Opportunity cost is the reason why making big decisions is so hard. If there was no “loss of potential gain from any other alternative” every decision would be easy. But the problem is that there are so many possibilities. With so many alternatives, and often good alternatives, by default there will always be much to lose when making decisions.

One of the reasons people rejected Jesus was because of Opportunity Cost. I think of the rich man in Matthew 19 who came to Jesus asking what he must do to inherit eternal life. This was a question that I believe was very sincere. Jesus responds by telling him to keep the commandments--and the man is not buying the good works salvation Jesus prescribes. “All these I have kept…what do I still lack?” Jesus replies with a very hard saying: “If you want to be perfect, go, and sell all of your possessions and give to the poor…then follow me.”

What sinister words: “follow me.” No longer can the man add something to his life and check off the “eternity box.” Jesus has drawn a line in the sand and the stakes have been raised.
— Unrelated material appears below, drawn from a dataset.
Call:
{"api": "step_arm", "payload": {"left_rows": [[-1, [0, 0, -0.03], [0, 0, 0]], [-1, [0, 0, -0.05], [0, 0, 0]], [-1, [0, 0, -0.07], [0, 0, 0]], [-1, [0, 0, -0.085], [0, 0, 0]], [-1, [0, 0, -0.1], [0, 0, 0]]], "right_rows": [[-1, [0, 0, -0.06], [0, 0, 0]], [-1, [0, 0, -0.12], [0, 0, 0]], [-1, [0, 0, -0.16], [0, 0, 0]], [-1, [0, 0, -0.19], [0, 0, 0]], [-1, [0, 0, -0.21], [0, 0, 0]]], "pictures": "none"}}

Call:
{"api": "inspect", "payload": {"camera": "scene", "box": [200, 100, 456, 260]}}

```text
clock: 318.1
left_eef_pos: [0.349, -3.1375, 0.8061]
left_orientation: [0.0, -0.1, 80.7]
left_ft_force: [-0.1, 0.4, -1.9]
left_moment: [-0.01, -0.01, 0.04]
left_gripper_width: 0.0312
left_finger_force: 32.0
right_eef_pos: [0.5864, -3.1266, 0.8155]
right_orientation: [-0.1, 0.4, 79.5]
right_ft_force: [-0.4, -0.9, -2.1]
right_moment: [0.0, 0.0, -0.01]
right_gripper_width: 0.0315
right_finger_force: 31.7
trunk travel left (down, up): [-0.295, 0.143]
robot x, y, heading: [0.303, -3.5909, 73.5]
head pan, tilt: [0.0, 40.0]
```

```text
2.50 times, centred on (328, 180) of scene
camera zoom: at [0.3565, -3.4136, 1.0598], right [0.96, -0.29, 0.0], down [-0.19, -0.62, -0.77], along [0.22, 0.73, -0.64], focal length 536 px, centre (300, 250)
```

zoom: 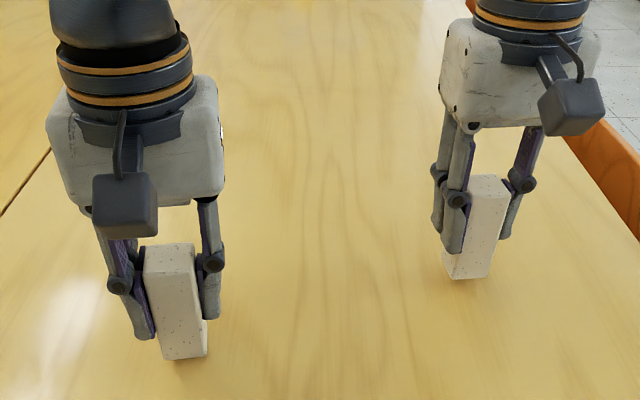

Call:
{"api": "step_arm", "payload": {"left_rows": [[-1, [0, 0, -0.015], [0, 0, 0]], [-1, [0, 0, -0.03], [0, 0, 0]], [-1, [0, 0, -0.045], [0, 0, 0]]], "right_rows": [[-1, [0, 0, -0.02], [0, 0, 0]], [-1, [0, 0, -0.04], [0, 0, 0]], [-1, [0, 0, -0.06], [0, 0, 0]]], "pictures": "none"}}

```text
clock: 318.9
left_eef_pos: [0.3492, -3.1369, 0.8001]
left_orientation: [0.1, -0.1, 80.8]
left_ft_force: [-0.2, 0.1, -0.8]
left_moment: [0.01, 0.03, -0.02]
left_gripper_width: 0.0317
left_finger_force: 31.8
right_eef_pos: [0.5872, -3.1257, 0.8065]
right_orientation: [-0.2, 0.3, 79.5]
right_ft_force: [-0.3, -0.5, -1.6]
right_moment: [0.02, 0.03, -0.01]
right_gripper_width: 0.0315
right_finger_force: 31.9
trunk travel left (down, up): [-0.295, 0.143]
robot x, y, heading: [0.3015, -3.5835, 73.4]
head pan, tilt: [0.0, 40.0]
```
There are now only two decisions before the rich man: To follow or not follow. Perhaps the worst and best thing about Jesus is that there is no middle ground with Him; He either takes everything or He has nothing. There is no such thing as someone "kind of" following Jesus.

The rich man realizes that to him the Opportunity Cost of following Jesus is too high. Consider all that he would have to give up! With his riches, comfort, home, pleasures, authority—it would be insanity to leave them all and simply follow Jesus. Because he perceived the alternatives of following Jesus were better than actually following Jesus, he left for home--sad. Because He had great wealth.

That has to be one of the saddest passages in the Bible.

But not everyone chooses so poorly. Jesus tells in Matthew 13 of man who found a hidden treasure in a field. And upon finding it; he sold everything he had in order that He would purchase the field. To many of us the cost of “selling everything we own” seems outrageously high, but I don't think the man thought so. He found it well worth losing that he might find. Jesus also tells of a man who found a pearl of infinite worth. The man weighed the alternatives in his mind and likewise sold everything he had to buy the one small pearl. To him the cost was worth the investment.


There is an irony with Jesus. His call could not be more free; but it is also terribly costly. It is an extreme, radical call; and there is no middle ground with Him. You either follow Him or you do not follow Him. He either has all of you, or He has none of you. You must weigh the options in your mind: he is either insurmountably worth the cost of leaving behind everything and following. Or He is too costly—and you go home like the rich man--sad.